[Listed entries start]

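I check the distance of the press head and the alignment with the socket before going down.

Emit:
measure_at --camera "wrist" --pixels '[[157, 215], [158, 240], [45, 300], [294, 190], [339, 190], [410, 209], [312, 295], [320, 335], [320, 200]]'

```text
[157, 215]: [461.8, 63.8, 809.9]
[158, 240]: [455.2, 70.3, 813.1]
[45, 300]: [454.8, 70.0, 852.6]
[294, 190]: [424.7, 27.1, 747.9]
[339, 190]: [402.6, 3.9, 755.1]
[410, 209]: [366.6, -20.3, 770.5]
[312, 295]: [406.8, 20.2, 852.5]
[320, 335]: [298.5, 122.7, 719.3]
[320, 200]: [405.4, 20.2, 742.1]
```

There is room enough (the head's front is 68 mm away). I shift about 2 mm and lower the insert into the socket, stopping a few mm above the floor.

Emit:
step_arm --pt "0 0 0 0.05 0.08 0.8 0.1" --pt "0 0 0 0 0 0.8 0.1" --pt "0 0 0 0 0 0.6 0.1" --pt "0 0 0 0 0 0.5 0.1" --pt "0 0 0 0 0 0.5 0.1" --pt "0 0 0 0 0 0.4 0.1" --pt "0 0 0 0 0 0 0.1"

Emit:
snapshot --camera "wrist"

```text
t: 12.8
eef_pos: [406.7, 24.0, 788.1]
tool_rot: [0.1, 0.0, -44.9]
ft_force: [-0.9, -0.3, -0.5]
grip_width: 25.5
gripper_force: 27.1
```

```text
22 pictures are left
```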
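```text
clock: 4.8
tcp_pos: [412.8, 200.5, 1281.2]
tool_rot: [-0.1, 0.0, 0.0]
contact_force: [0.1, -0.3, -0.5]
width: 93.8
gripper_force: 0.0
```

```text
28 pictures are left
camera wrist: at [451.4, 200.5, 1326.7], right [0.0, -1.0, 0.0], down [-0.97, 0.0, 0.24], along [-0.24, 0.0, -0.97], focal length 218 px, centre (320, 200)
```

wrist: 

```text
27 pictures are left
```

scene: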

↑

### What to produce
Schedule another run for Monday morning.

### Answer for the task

[Listed entries end]
[Document section start]

Covid: Pupil absence from school on the increase

The latest Department for Education figures show there were 820,000 pupils off school last week for Covid-related reasons.

Three-quarters of a million of these were isolating after coming into contact with a case of the coronavirus.  

Of these, 624,000 came into contact with the virus at school - 8.4 per cent of all pupils.

But less than one in 10 of the pupils off last week actually had Covid or a suspected case of the virus.

James Bowen, the director of policy at the NAHT school leaders’ union said:  “We are picking up on reports of parents saying they will keep their child off school next week to avoid being asked to self-isolate during the school holidays.”

David Phillips, a headteacher and member of the Association of School and College Leaders’ council for the East Midlands, said: “The prospect of parents withdrawing students was perhaps inevitable as families wish to protect quality time together and that has been exacerbated by the uncertainty surrounding arrangements in the last week of term for some schools.”

One headteacher, who asked to remain anonymous, told Tes that his school had already seen parents keeping pupils off after it experienced more Covid cases in recent weeks than it had done in the entirety of the pandemic before this.

[Document section end]

### What to produce
Go on with the document section that begins "Covid: Pupil absence" from its last line.

### Answer for the task
He said: “Yes, [parents keeping pupils off] is certainly something that has started to happen this week.

“We’ve had 33 positive cases since 22 June, having had only 17 in the entire pandemic beforehand.

“One class has just come back in and, within two days, two further children have tested positive.

‘A sad end to the term’

“Parents are understandably concerned that beginning an isolation period now would mean the first week of the holiday being affected.

“It could be they have plans to meet up with family, some of whom could be vulnerable.

“Or they could have a UK holiday booked. Many parents are in the NHS, care workers, drivers, cleaners - this might be the first chance to have a holiday in a long time. I do feel great sympathy for them… it’s such a sad end to a term, a term which traditionally is full of trips.”